Следует отметить умеренность Вассиана в отношении монастырских имений. Секуляризации церковной собственности его программа не предусматривает. Монастырские земли предполагается передать в распоряжение епископских кафедр, которые должны заботиться об обеспечении монастырей епархии. Иными словами, Вассиан предлагает перераспределение имущества внутри церкви. В пояснение к 11 грани «О сёлах, что монастырем пакостят» написано: «не иноком повелевает им владети, но данныа им сёла от соборныа церкви икономом… и окормляются от него всяким потребами, повелением от епископа их или милостынею от христолюбец, аще не довлеются своим рукоделием»[46]. Таким образом, положительная программа князя-инока включает передачу монастырских сёл в ведение епископата и белого духовенства под управление экономов. Монастыри же должны довольствоваться от этих имений, коль скоро «не довлеются своим рукоделием». Радикальным новшеством третьей редакции является возможность отчуждения вкладов, если монастырь не выполняет евангельских заповедей[47]. В «Собрании некоего старца» помимо настойчивого отрицания монастырских сёл, Вассиан говорит об умеренности в благотворительности, о питания монахов от своего рукоделия. Эти мотивы, несомненно, связаны с учением преподобного Нила[48]. Неожиданным является появление статей «еллинских мудрецов», вероятно переведённых Максимом Греком. Это послания Аристотеля Александру Македонскому, и Сократа. Впоследствии это было вменено в вину Вассиану митрополитом Даниилом на суде 1531 года. Тон третьей редакции существенно ужесточается. Если в первых двух редакциях преступающих заповеди монахов защищали абстрактные «фарисеи», то в третьей редакции сказано более определённо: это пастыри и князья церкви. Появляется тенденция критики общежительных монастырей[49]. Эти факты свидетельствуют о нарастании конфликта. Дело идёт к развязке, которая наступила на суде 1531 года.

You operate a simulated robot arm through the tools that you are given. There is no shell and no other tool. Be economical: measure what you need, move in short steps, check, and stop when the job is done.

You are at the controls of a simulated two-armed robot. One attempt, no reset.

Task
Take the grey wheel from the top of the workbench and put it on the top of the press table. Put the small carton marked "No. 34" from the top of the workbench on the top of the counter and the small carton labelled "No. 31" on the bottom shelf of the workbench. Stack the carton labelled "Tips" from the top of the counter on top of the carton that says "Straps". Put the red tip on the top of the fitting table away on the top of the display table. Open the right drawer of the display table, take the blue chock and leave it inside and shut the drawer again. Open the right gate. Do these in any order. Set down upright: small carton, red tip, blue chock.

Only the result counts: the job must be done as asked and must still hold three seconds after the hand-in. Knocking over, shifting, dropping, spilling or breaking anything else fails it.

Причиной нового суда были якобы явившиеся «новые вины» Максима Грека. Максим был вновь подвергнут допросу, который вёл епископ Сарский Досифей Забелла. Новый допрос подтвердил прежние «вины» Максима и «выявил» новые. Весь список обвинений представлен в речи митрополита Даниила. Среди них названы непризнание своей виновности, обвинялся учёный грек в волшебстве и чернокнижии «еллинским и жыдовским». Среди новых преступлений названы исправления, внесённые в богослужебные книги, объявленные «порчей»[50]. Этот пункт обвинения затрагивал и Вассиана, руководившего книжной «справой». Осуждён был и участвовавший в переводах писец Михаил Медоварцев, обвинённый Даниилом в целом наборе разнообразных ересей. Досифей Топорков, с которым у Вассиана некогда были добрые отношения, утверждал, что тот не признавал несотворенную природу Христа, называя его тварью. «Вдруг» обнаружилось, что Максим выступал и против монастырских стяжаний, а также не признавал русских чудотворцев, которых он называл «смутотворцами». Появляется новый мотив обвинений, которого не было шесть лет назад. Не без оснований А. И. Плигузов предполагает, что суд над Максимом был затеян, чтобы низвергнуть по этому же делу некогда всесильного князя Вассиана. Действительно, по приговору суда, несмотря на новые «страшные» вины Максима Грека, участь его облегчилась, он был сослан в тверской Отроч монастырь под надзор благоволившего ему тверского епископа Акакия. Максим Грек получает возможность писать. Его место в Волоцком монастыре занимает осуждённый вместе с ним Вассиан. В скором времени Вассиан умирает, как утверждает Андрей Курбский, «от рук презлых осифлян».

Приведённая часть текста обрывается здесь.